Observation of excited state fractionally quantized Hall effects in the current biased GaAs/AlGaAs two dimensional electron system

A millikelvin magneto-transport study of the high mobility GaAs/AlGaAs two dimensional electron system, under a current bias, I_DC, demonstrates that all observable canonical FQHE at ∣I_DC∣ = 0 between 2 ≥ ν ≥ 1 undergo bimodal linear splitting in the resistance minima vs. I_DC for ∣I_DC∣ > 0, yielding diamond-like transport characteristics in the I_DC vs.
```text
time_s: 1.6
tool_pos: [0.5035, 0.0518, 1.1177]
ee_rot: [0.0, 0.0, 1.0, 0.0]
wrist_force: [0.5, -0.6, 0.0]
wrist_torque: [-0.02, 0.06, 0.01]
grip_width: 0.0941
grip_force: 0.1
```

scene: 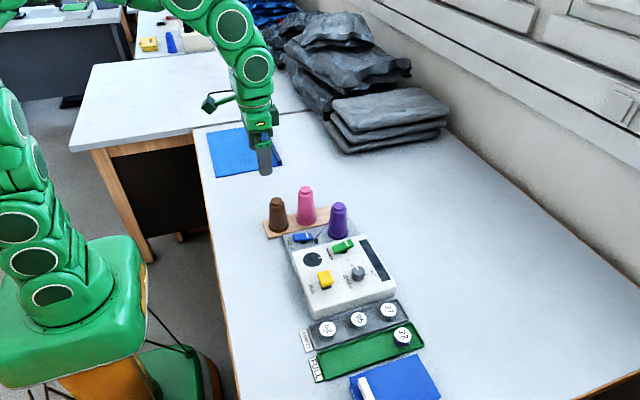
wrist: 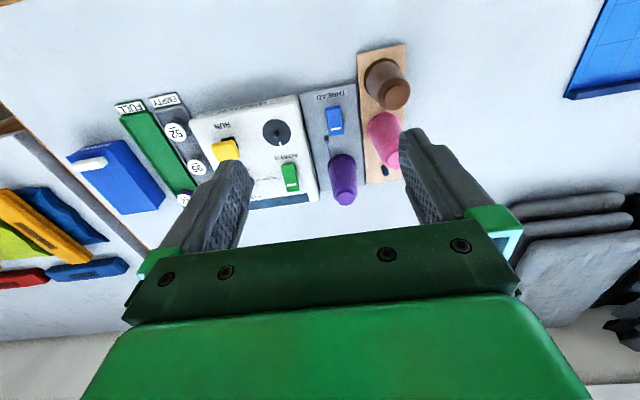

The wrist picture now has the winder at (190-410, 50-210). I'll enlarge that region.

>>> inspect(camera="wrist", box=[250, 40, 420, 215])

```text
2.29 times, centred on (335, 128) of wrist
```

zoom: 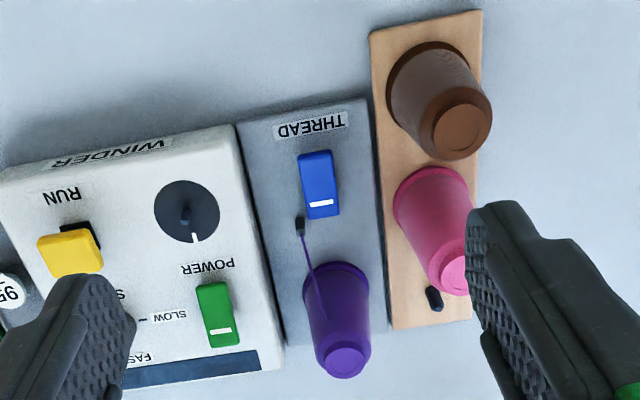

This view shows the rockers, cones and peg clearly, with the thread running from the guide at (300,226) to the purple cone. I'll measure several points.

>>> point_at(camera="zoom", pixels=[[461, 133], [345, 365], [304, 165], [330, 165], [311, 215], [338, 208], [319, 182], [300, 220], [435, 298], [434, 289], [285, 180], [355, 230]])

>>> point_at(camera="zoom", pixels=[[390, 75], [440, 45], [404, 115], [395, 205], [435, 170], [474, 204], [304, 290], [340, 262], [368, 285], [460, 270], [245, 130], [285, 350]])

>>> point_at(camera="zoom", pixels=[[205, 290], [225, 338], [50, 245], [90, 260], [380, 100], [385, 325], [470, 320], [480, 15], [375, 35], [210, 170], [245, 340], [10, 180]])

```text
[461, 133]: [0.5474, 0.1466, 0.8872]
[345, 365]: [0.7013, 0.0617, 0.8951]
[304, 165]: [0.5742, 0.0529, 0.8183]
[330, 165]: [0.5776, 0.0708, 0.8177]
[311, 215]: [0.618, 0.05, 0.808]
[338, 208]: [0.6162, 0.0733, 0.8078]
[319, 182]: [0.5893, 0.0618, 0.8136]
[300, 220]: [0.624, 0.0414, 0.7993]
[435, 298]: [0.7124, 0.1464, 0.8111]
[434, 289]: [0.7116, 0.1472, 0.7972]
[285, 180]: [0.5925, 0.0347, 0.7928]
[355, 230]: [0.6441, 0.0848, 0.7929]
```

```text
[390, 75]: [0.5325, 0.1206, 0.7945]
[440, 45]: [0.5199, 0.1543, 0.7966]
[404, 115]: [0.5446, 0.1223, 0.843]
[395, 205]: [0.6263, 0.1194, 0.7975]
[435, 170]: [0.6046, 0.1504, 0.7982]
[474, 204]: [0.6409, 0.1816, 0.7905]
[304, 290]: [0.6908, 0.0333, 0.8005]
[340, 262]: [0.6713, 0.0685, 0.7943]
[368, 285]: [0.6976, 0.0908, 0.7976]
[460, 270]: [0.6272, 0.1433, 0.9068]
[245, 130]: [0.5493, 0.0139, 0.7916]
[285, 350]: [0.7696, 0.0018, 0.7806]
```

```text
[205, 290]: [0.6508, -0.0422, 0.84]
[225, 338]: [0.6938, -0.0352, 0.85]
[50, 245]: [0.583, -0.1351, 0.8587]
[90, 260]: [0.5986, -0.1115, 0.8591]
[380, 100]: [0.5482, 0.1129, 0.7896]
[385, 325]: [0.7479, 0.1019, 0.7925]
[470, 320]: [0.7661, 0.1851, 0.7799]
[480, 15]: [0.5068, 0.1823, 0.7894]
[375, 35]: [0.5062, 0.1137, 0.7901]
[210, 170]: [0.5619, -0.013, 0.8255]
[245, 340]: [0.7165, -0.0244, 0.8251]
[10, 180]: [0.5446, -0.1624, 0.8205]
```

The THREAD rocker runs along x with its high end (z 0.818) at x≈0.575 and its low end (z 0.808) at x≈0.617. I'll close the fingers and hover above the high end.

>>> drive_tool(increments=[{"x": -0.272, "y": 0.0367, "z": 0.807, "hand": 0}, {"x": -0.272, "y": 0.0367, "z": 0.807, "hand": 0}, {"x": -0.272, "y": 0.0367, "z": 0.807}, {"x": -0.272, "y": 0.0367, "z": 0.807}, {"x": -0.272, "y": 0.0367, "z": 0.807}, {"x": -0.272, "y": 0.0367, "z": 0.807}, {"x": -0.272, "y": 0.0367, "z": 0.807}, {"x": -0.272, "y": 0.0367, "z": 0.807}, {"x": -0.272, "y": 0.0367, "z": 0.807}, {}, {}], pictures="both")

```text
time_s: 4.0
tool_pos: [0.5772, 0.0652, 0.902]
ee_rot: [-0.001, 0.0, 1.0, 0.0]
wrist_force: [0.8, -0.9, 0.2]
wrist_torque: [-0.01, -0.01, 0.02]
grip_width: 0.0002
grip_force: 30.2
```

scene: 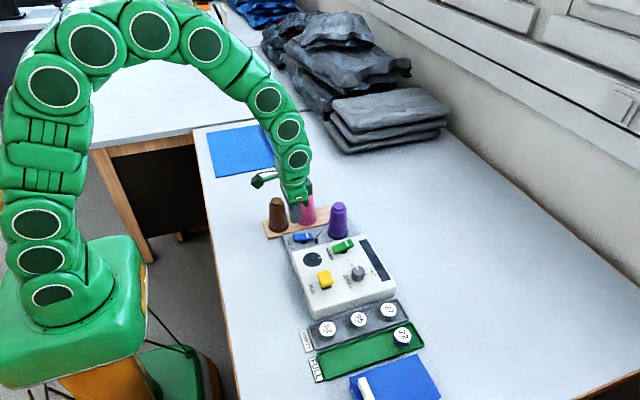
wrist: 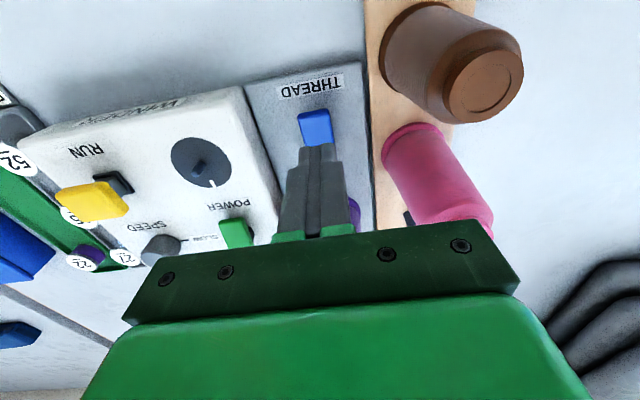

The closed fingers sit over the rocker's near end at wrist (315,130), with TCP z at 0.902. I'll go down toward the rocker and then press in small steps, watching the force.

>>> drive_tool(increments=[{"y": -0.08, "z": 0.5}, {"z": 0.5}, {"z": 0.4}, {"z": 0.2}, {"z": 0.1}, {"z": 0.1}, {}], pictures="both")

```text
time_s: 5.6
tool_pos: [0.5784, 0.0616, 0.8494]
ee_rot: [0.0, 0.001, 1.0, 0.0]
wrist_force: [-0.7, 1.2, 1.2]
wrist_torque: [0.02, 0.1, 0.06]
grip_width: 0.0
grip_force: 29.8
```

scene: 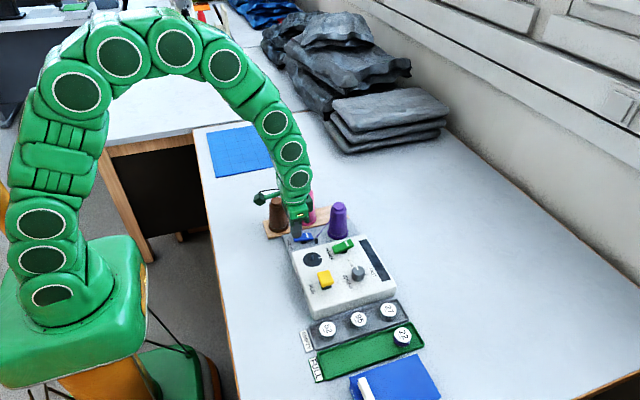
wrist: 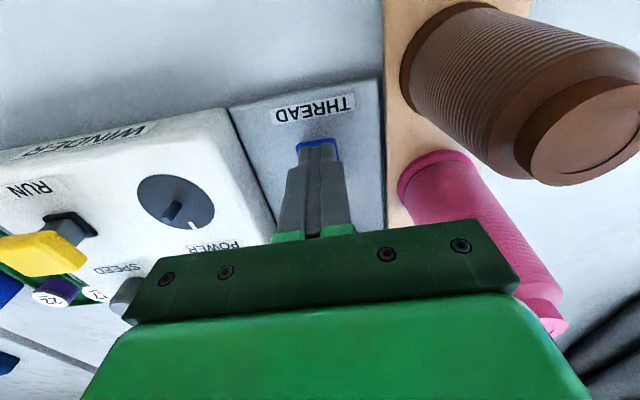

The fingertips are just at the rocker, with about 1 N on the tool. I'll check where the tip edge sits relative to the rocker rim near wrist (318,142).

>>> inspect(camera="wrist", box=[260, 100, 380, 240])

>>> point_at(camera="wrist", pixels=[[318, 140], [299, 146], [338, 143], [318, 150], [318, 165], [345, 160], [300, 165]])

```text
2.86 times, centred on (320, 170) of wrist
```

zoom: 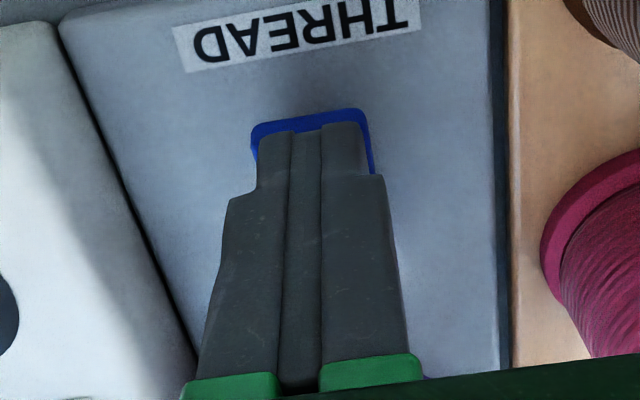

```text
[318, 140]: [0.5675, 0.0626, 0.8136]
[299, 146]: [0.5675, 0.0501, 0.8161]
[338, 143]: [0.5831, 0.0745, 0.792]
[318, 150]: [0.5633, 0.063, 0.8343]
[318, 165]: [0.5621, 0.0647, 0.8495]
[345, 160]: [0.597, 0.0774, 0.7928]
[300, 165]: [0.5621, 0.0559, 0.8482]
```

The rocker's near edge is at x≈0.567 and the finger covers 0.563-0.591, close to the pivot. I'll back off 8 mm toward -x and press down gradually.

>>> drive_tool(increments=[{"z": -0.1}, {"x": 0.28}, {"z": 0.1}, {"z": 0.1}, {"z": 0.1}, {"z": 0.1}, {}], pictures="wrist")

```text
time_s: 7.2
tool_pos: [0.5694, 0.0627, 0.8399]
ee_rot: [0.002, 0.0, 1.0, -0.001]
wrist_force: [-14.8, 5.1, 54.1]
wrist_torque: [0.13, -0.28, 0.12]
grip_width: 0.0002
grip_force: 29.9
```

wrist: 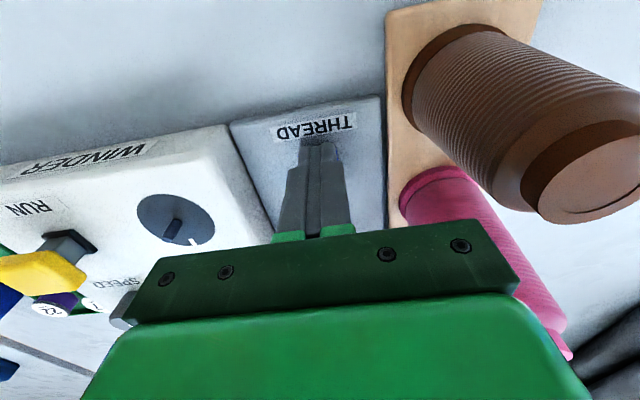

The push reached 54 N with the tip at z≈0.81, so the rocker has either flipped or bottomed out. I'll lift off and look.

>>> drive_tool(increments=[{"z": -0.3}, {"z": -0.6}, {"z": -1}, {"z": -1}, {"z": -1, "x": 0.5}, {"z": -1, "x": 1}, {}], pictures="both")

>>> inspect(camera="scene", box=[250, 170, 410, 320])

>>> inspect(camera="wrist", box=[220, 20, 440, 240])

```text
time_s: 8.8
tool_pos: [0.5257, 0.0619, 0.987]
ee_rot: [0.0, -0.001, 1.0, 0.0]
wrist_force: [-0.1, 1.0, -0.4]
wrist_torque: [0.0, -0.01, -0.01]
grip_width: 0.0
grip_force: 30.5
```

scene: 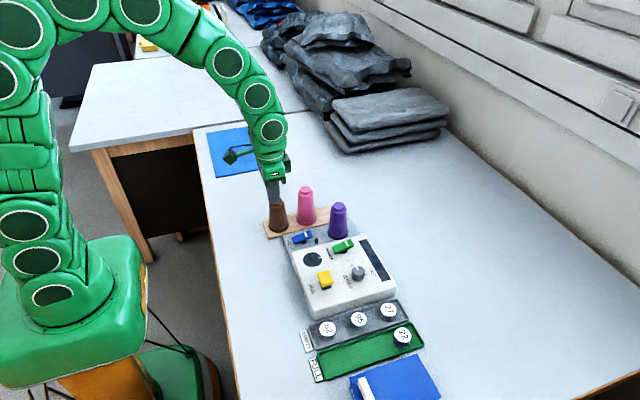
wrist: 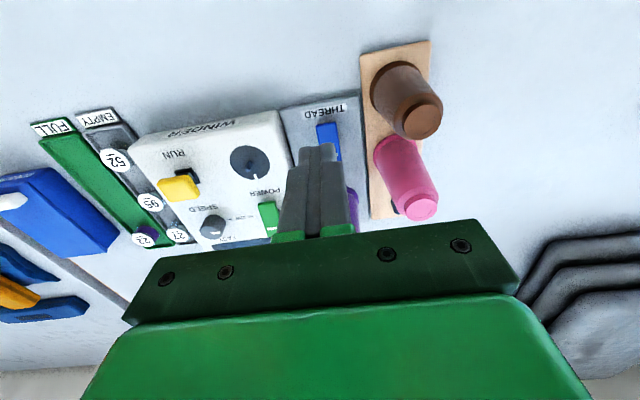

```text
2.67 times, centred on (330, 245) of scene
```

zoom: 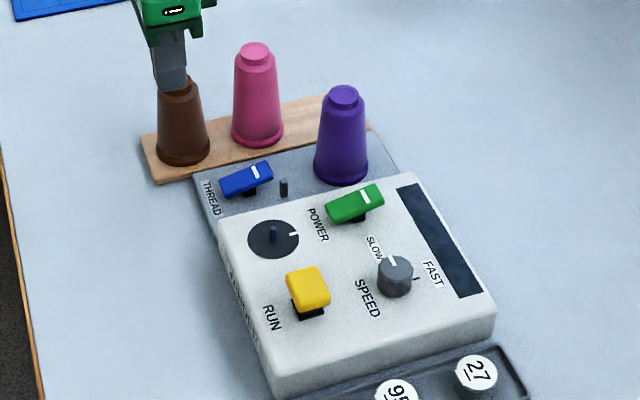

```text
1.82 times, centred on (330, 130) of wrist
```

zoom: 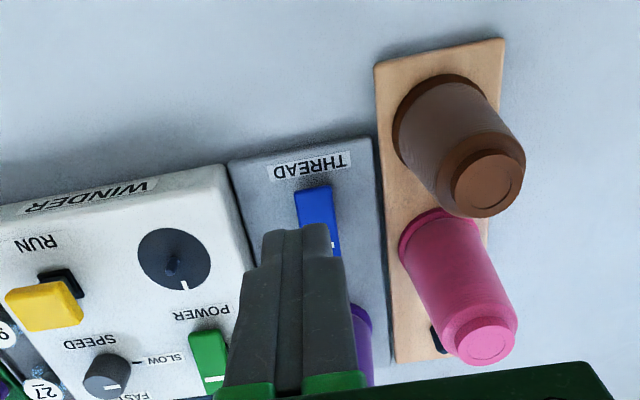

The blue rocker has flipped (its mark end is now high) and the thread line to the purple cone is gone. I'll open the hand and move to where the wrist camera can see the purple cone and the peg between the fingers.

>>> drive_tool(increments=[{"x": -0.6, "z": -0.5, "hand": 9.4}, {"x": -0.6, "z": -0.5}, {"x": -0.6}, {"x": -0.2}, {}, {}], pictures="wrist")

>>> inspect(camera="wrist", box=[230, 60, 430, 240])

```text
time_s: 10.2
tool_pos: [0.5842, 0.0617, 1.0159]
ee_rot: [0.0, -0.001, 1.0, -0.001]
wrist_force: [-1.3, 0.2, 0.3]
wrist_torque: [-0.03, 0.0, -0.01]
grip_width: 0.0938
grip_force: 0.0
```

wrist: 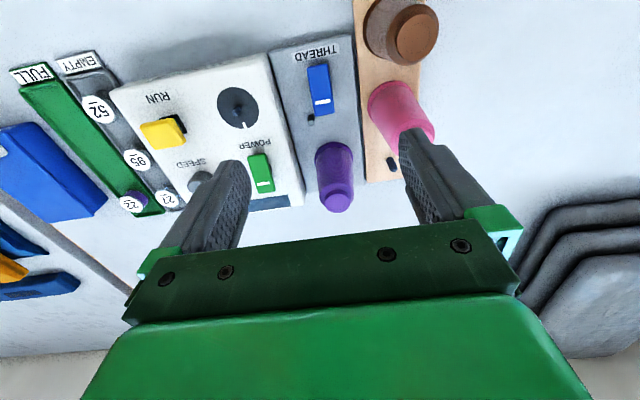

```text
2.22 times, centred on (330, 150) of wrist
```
B color plots of the resistance, as the equilibrium FQHE at filling factor ν ~ p/q, are replaced with increasing I_DC , by (hybrid) non-equilibrium excited-state fractionally quantized Hall effects at the intersection of the resistance minima branches originating from different equilibrium FQHE. Similar diamond-like transport characteristics have also been observed for FQHE with ν ≤ 1. A tunneling model, which recalls some aspects of the modeling for the diamond-like patterns observed in electron charging experiments on small quantum dots, is suggested here to help understand the observed bimodal splitting of the FQHE resistance minima and the diamond-like transport characteristics in the I_DC vs. B color plots of the resistance.The results suggest an interesting new experimental method to investigate and gain further insight into FQHE.